Beveridge & Diamond
 
Related Practices
Related Practices

Cinergy Exonerated on Ten Projects

Beveridge & Diamond, P.C., June 11, 2008

On May 22, 2008, a federal jury found that ten of fourteen projects undertaken by Cinergy Corporation (“Cinergy”) did not trigger New Source Review (NSR).  While the jury rejected Cinergy’s “routine maintenance and repair” (RMRR) defense across the board, it found that the government had not met its burden of proving that the projects resulted in a net emissions increase, when the “demand growth exclusion” was considered. 

The May 22 decision represents the culmination of a longstanding EPA enforcement action, which alleged that a variety of projects over the years triggered NSR, and which generated a variety of published opinions.  In 2006, the government won a significant victory when the court held that Cinergy’s RMRR defense must be based on whether a project was routine for a particular unit, and not on whether it was “prevalent within the industry as a whole.”  United States v. Cinergy Corp., 2006 U.S. Dist. LEXIS 8774, *8-10 (S.D. Ind. 2006) (explaining that the frequency of similar projects within the industry may only be used to inform a “common sense” application of the RMRR factors to a project at a given unit).  Then, in June 2007, the court applied this interpretation and dismissed Cinergy’s RMRR defense on a number of projects.  United States v. Cinergy Corp., 495 F. Supp. 2d 909 (S.D. Ind. 2007).  Later that year, the court granted summary judgment to Cinergy on several projects, finding that the government had not demonstrated a significant emissions increase resulting from the projects at issue.  United States v. Cinergy Corp., 2007 U.S. Dist. LEXIS 76941 (S.D. Ind. 2007).  The fourteen projects at issue here represent those projects that remained after the court’s prior decisions. 
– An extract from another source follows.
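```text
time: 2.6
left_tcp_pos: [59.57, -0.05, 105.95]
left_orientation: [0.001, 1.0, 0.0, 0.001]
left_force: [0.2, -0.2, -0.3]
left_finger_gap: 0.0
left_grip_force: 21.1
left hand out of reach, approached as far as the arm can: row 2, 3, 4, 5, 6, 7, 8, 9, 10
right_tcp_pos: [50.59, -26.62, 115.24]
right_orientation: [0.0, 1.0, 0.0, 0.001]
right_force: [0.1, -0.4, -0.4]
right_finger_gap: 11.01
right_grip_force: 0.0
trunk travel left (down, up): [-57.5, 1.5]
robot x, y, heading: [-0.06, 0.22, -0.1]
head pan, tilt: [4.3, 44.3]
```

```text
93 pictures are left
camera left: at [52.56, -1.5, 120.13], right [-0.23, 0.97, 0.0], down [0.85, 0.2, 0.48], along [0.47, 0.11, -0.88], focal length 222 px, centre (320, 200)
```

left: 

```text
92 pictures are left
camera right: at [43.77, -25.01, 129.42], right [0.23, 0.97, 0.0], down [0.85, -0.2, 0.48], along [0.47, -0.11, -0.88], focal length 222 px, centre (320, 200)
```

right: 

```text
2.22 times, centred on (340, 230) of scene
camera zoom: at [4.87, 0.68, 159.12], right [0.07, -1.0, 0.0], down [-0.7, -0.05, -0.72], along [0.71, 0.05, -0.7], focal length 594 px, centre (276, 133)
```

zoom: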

In light of the court’s prior interpretation of the RMRR exemption, it should not be surprising that the jury rejected Cinergy’s RMRR defense for all six of the projects that the court allowed to proceed to trial.  The types of projects at issue were common within the industry, but infrequently performed at individual units.  Thus, the court’s narrow interpretation of the RMRR exemption rendered the jury’s conclusion all but inevitable.    

Notwithstanding the government’s success on the RMRR issue, the jury nevertheless entered a verdict in favor of Cinergy on ten of the fourteen projects, finding that a reasonable plant owner or operator would not have anticipated a net emissions increase as a result of the projects, taking into consideration any demand growth exclusion.  The remaining four projects all occurred at the Wabash River Station (replacing a front wall radiant superheater; replacing high temperature superheater tubes and upper reheating superheater tubing assemblies; replacing finishing, intermediate, and radiant superheater tubes and upper reheat tube bundles; replacing a boiler pass and heat recovery actions).  For each of these projects, the jury found that Cinergy should have anticipated a significant net emissions increase.